- Short exercise -
Take up the page again after its last words.

===== Page

One of the critical initial steps in research involves defining the terms and scope of a project. Consider the question posed on the first page of this website: Why is there war? One of the first steps towards approaching that question was defining exactly what we meant by “war”. Adcock and Collier have suggested that it can be useful to work from some general background concepts to more specific systematized concepts which involve an explicit definition. However, simply defining a concept is not sufficient for undertaking a research project. We also need to identify indicators for the concepts. How, for instance, do we know that a war has occurred? What are the measures we will use (such as the number of battlefield deaths) to signify that one event is war while another is not? Finally, how will we score cases (e.g. by the number of deaths, or as “total war” vs. “limited war” in a more qualitative scheme).
Concepts
1. Concepts are often contested. Identifying and defining our key concepts can be a challenging task. Consider John Gerring’s (2001) effort to define a common social science concept: ideology. In the process of defining that concept, Gerring identified more than 30 distinct definitional traits used in the literature. Reading that literature we may be unsure whether ideology should be defined in terms of opinions, beliefs, symbols, or attitudes.

==========
===== Given material

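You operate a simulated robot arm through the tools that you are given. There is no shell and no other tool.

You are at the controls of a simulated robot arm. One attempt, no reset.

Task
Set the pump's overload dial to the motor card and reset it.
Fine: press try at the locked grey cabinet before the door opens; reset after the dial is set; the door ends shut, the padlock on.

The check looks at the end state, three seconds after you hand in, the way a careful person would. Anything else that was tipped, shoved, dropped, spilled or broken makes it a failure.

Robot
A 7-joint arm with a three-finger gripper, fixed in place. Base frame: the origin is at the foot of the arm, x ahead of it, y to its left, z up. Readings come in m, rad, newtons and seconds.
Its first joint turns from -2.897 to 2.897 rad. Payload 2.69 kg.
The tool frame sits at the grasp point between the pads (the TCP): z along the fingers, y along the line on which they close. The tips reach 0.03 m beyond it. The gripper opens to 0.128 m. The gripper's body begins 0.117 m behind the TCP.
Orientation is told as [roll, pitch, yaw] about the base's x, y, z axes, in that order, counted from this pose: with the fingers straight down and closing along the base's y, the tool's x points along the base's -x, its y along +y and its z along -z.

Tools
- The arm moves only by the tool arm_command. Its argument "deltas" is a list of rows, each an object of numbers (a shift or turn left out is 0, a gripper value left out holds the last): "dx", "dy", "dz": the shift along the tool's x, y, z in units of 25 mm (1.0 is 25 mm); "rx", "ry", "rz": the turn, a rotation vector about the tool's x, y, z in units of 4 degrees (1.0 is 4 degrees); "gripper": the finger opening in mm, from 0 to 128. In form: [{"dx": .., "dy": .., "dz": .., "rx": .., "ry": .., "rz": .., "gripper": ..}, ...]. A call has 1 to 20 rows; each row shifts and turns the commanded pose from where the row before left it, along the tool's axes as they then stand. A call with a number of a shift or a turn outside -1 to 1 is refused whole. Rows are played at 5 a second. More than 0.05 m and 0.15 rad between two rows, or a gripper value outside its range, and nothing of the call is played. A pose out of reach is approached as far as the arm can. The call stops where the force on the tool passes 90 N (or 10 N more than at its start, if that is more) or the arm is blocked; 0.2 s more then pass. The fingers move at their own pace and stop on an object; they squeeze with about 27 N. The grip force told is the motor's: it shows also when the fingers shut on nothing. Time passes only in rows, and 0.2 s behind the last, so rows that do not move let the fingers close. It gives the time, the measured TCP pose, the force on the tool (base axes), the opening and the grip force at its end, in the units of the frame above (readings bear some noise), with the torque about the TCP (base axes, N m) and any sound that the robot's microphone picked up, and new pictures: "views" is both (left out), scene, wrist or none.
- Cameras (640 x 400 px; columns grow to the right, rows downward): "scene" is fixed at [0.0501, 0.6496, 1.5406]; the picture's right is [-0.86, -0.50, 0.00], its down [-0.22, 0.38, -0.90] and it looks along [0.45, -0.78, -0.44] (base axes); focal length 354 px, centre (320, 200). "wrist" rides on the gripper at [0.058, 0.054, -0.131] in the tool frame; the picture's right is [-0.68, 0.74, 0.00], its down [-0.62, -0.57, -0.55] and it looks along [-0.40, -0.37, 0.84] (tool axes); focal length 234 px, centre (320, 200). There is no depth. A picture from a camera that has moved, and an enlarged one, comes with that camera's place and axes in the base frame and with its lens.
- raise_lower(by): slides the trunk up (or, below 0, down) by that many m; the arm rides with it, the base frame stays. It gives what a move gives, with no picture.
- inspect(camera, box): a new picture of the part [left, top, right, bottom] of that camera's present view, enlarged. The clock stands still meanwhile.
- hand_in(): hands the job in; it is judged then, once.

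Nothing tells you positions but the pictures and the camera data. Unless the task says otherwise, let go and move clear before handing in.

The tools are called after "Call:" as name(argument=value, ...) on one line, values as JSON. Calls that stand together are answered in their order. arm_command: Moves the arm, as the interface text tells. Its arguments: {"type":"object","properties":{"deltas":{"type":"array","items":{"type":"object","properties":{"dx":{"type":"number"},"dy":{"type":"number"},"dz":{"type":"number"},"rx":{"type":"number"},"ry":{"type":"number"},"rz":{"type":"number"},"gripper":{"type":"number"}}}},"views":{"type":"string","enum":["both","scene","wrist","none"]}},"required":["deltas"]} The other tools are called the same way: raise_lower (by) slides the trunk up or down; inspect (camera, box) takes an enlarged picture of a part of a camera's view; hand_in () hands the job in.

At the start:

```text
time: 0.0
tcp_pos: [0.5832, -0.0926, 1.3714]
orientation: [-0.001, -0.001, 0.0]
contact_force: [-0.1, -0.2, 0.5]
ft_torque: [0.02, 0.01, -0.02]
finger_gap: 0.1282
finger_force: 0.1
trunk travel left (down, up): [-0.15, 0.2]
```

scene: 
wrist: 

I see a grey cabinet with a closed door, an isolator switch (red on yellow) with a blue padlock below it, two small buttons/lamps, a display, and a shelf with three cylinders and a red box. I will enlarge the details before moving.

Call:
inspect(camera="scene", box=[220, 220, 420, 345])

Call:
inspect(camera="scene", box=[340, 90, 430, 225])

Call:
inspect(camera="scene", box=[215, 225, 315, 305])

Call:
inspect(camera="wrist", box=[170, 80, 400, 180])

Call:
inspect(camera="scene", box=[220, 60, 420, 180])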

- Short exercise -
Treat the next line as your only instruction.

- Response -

==========

- Response -
2. Smith and Medin (1981) suggest three general approaches to understanding the nature of concepts. The classical approach held that “all instances of a concept shared common properties, and that these common properties were necessary and sufficient to define the concept.”. The probabilistic or prototype assumes that instances of a concept can vary in the degree to which they share certain properties. Finally, the exemplar view holds that “there is not single representation of an entire class or concept, but only specific representations of the class’s exemplars“. Many social science concepts likely fit under the probabilistic or exemplar views. Consider democracy. There are so many different forms of democracy that exist in the world that we could not easily use a classical approach. The construction of many of the popular indexes for measuring democracy is in part a recognition that democratic nations vary in the characteristics they have in common (the probabilistic view). The existence of rival indexes for measuring democracy suggests we are talking about a class of political phenomena which may be impossible to identify using a single description (the exemplar view).
3. As Gerring (2001) suggests, we might identify and define a concept by adopting a definition others have used; considering what explains the concept or what the concept itself explains; exploring the intellectual history of a concept; or grouping together the “specific definitional attributes” that other definitions and uses of the word provide.
Measurement
1. After we have determined precisely what our concept is, we often still want to determine a way to indicate and measure its presence in the real world.
2. We want our measurements to be sensitive, valid, and reliable.
a. Sensitivity is about the level of precision in your measures. In general you want to keep be as sensitive as possible, but you should keep in mind the limits of your measurement method. Some measurement methods–such as survey rating scales–demonstrate decreased reliability when there are attempts to increase sensitivity.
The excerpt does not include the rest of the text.